▸ **INFORMATION PROVIDED**

* * * * *

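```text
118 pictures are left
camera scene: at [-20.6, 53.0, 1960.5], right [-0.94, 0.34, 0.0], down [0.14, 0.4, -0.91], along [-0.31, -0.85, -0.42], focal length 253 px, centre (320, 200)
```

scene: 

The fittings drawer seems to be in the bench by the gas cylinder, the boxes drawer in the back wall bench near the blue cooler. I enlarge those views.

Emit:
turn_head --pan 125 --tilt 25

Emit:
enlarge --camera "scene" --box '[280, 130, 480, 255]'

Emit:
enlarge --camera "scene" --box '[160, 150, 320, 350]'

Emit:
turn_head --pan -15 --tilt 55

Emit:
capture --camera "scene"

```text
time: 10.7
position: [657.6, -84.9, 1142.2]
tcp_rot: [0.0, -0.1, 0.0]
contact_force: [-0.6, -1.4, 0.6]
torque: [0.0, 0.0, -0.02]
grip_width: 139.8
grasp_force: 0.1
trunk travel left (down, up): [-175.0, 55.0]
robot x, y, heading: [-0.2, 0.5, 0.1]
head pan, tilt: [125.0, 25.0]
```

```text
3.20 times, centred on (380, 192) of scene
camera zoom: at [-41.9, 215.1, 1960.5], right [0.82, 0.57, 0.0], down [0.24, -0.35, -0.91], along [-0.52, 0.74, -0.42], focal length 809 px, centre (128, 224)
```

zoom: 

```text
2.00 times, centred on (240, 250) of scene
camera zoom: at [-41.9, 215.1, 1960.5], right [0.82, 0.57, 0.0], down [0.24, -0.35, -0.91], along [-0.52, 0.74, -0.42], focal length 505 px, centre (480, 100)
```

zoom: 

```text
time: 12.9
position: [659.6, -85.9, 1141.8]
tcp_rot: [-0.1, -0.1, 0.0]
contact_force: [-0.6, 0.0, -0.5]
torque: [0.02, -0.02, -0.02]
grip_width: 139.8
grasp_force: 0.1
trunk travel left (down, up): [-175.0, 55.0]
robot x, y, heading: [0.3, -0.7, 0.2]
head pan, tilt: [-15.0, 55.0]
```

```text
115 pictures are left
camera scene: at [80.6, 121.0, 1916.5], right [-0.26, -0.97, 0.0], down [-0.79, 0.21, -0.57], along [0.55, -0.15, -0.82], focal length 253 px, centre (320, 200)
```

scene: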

* * * * *

▸ **SET PROBLEM**
Copy all of the material word for word. Use JSON: a list with one string for each line that is not empty.

▸ **FINAL RESULT**
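[
  "```text",
  "118 pictures are left",
  "camera scene: at [-20.6, 53.0, 1960.5], right [-0.94, 0.34, 0.0], down [0.14, 0.4, -0.91], along [-0.31, -0.85, -0.42], focal length 253 px, centre (320, 200)",
  "```",
  "scene: ",
  "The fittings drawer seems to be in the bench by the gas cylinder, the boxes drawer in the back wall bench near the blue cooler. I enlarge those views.",
  "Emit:",
  "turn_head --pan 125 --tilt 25",
  "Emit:",
  "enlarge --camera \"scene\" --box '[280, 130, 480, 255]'",
  "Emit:",
  "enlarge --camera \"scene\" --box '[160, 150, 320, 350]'",
  "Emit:",
  "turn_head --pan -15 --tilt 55",
  "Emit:",
  "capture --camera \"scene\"",
  "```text",
  "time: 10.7",
  "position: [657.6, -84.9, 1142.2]",
  "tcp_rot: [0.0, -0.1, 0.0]",
  "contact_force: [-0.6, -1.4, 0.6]",
  "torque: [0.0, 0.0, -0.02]",
  "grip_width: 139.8",
  "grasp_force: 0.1",
  "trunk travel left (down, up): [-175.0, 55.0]",
  "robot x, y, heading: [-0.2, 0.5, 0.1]",
  "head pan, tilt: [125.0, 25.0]",
  "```",
  "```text",
  "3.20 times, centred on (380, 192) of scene",
  "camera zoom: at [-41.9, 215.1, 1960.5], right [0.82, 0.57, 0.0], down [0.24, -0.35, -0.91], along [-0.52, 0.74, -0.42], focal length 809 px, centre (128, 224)",
  "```",
  "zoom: ",
  "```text",
  "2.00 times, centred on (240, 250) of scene",
  "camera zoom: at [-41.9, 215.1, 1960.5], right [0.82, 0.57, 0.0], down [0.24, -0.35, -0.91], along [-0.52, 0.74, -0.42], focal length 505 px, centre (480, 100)",
  "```",
  "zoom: ",
  "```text",
  "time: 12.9",
  "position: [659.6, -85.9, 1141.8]",
  "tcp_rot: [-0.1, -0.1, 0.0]",
  "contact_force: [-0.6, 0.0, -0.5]",
  "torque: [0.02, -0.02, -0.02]",
  "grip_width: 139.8",
  "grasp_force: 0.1",
  "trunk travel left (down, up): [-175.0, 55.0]",
  "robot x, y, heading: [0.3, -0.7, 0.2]",
  "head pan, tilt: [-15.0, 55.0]",
  "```",
  "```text",
  "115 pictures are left",
  "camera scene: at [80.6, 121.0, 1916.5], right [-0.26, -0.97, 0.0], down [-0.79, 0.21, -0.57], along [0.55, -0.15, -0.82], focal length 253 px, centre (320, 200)",
  "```",
  "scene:"
]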